§ **What to produce**: Locate each line with the string "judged" in the listing below and copy it.

** Start Material provided **

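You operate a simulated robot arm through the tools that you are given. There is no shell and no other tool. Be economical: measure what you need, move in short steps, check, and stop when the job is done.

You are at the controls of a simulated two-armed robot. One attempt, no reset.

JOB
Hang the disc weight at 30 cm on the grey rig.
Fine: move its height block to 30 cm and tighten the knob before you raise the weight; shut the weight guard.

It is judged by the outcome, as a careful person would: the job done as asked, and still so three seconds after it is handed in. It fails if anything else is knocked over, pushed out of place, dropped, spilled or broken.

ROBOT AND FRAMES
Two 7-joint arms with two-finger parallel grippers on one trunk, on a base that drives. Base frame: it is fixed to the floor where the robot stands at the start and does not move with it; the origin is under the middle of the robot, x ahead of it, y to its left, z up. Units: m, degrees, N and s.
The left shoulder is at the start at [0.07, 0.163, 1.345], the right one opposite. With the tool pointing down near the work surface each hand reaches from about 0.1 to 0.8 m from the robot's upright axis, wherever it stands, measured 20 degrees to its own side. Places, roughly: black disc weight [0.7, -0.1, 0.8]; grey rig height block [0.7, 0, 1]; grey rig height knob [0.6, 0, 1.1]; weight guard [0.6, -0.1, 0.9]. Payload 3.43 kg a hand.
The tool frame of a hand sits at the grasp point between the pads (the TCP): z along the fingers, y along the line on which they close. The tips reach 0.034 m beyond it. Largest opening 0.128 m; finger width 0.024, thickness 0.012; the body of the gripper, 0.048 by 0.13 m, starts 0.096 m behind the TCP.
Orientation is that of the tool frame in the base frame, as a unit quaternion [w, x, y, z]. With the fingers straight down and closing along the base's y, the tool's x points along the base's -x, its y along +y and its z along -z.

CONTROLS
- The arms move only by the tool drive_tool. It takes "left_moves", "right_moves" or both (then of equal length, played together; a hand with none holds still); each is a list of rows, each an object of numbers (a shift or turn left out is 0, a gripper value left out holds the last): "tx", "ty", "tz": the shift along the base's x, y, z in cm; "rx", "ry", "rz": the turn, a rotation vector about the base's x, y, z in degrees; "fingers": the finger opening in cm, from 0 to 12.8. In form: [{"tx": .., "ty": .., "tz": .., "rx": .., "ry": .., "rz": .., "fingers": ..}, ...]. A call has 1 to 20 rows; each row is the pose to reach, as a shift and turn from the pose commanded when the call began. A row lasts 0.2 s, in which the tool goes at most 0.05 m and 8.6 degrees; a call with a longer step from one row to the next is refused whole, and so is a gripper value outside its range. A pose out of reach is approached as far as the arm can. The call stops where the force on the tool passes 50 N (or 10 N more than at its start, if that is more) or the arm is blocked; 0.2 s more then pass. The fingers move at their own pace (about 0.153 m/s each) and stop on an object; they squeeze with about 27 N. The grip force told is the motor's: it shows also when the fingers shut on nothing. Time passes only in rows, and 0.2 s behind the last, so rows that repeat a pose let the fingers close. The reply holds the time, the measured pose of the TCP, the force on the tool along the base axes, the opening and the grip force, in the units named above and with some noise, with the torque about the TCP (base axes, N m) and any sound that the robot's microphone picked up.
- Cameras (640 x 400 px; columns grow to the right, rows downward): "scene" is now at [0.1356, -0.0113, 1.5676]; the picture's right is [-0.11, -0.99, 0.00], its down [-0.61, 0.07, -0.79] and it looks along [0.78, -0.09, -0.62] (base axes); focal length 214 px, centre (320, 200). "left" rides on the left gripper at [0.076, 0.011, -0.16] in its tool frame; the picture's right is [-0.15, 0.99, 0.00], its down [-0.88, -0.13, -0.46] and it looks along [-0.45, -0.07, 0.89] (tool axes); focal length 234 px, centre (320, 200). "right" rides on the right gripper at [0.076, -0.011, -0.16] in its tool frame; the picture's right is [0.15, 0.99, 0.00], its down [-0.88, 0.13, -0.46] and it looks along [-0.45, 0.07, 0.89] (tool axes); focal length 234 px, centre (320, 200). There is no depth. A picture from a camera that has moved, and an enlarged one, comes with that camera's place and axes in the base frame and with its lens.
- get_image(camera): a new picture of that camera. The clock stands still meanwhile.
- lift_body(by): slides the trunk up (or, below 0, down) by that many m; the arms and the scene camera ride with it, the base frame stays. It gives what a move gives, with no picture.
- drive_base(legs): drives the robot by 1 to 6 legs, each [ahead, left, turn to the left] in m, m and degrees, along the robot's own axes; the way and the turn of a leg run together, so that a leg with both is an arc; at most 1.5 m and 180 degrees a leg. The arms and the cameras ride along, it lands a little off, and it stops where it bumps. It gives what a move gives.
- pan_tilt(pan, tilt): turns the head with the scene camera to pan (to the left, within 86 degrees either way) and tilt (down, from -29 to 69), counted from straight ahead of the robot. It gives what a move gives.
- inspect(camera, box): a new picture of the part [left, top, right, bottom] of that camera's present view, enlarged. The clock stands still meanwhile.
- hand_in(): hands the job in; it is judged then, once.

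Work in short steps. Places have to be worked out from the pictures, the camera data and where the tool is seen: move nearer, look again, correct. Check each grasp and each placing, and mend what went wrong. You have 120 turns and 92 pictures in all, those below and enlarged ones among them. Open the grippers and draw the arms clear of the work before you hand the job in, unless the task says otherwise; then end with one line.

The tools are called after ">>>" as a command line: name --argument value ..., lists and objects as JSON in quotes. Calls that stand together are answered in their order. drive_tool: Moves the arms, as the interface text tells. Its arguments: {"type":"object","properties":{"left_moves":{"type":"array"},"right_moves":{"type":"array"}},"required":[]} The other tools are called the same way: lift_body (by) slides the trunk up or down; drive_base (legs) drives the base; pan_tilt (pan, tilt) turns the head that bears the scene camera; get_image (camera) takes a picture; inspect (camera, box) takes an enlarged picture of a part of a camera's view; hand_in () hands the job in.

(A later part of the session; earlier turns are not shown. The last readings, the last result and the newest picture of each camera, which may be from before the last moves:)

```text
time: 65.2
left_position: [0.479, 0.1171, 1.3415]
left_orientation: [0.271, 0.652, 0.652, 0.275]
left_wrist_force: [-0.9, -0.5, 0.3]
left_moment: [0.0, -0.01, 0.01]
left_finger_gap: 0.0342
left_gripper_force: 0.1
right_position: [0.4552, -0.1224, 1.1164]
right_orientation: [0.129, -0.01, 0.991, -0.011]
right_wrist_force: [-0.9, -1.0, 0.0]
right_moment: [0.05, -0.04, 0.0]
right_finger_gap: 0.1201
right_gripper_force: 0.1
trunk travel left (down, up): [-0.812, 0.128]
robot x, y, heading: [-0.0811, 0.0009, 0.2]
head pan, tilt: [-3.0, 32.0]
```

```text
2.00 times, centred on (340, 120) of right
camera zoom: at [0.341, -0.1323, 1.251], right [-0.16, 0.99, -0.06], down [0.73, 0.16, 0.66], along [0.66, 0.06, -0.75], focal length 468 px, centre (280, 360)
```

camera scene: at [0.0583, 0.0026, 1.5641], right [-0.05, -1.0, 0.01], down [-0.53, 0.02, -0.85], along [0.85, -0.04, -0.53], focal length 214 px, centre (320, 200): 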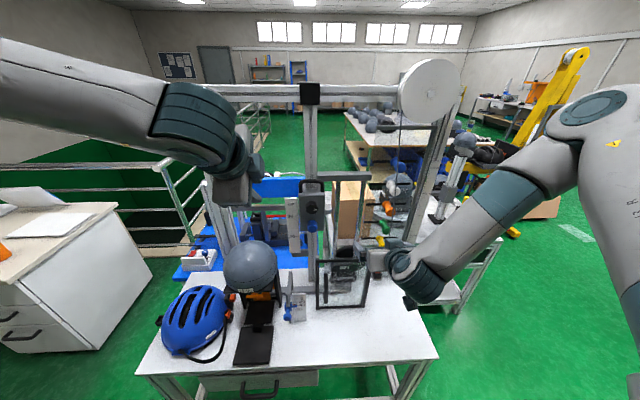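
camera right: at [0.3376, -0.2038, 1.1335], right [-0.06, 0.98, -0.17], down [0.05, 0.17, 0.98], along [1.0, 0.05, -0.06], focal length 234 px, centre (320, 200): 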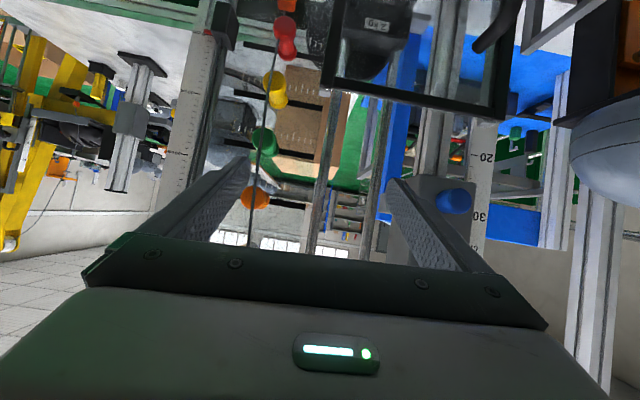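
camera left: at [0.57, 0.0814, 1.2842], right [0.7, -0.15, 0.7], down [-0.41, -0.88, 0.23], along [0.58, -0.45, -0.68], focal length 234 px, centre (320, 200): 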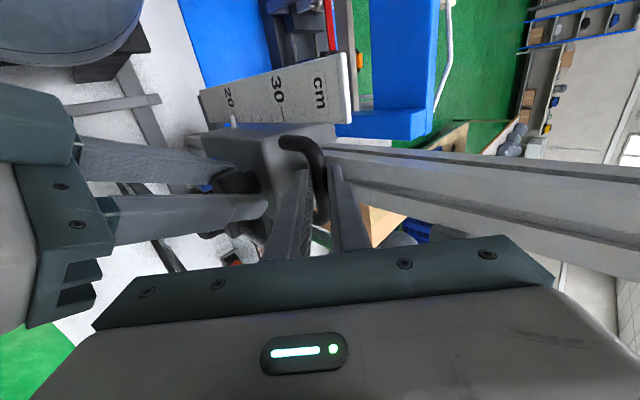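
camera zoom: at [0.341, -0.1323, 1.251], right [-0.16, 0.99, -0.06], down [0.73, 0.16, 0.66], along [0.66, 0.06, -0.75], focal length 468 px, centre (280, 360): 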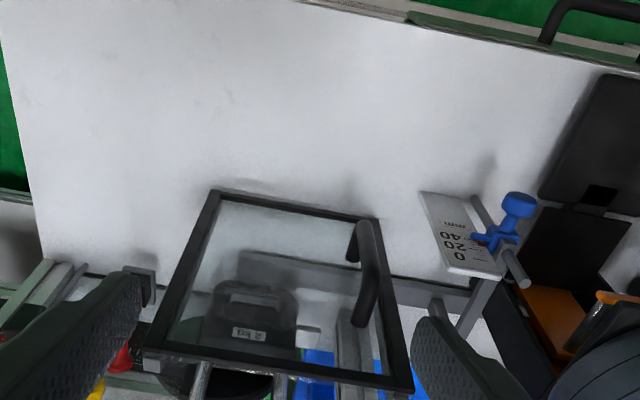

** End Material provided **
** Start Material provided **

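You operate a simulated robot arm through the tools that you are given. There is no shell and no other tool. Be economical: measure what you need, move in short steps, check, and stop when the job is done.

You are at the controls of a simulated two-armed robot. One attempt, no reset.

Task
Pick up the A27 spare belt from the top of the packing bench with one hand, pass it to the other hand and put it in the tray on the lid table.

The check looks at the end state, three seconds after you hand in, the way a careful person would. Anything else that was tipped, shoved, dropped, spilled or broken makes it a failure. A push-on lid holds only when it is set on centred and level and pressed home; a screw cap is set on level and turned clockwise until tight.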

** End Material provided **
** Start Material provided **

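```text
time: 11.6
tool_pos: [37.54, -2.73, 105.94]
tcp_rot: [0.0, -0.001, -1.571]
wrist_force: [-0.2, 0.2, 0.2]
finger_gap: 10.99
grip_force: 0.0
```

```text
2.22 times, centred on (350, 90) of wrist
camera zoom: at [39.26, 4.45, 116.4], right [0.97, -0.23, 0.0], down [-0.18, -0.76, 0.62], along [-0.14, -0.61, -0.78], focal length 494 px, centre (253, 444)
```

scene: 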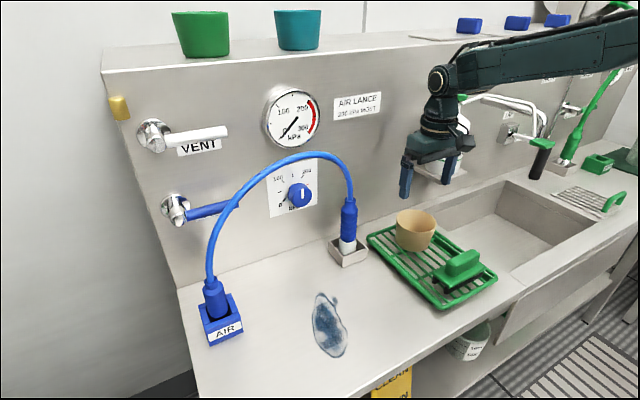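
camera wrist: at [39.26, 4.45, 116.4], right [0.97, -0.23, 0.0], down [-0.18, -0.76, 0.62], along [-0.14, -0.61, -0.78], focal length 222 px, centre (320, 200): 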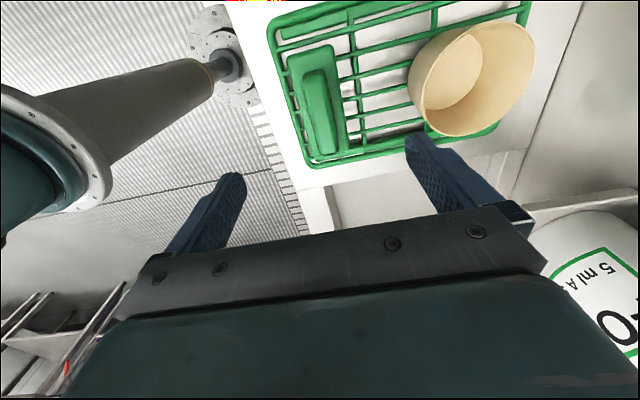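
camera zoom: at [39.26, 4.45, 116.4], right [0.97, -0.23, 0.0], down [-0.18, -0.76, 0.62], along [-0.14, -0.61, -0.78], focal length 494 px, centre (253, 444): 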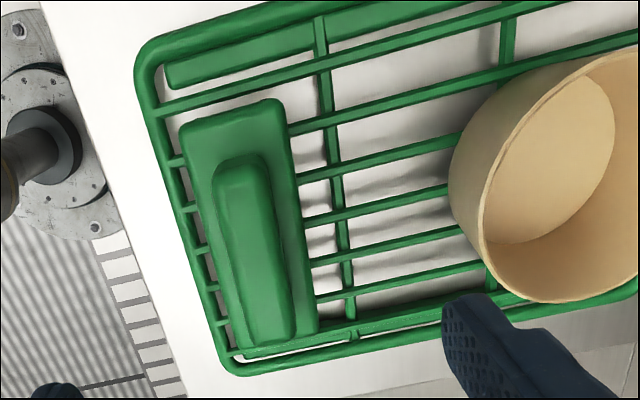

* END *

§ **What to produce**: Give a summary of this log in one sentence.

** End Material provided **

§ **Output for this task**:
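It is judged by the outcome, as a careful person would: the job done as asked, and still so three seconds after it is handed in. It fails if anything else is knocked over, pushed out of place, dropped, spilled or broken.
- hand_in(): hands the job in; it is judged then, once.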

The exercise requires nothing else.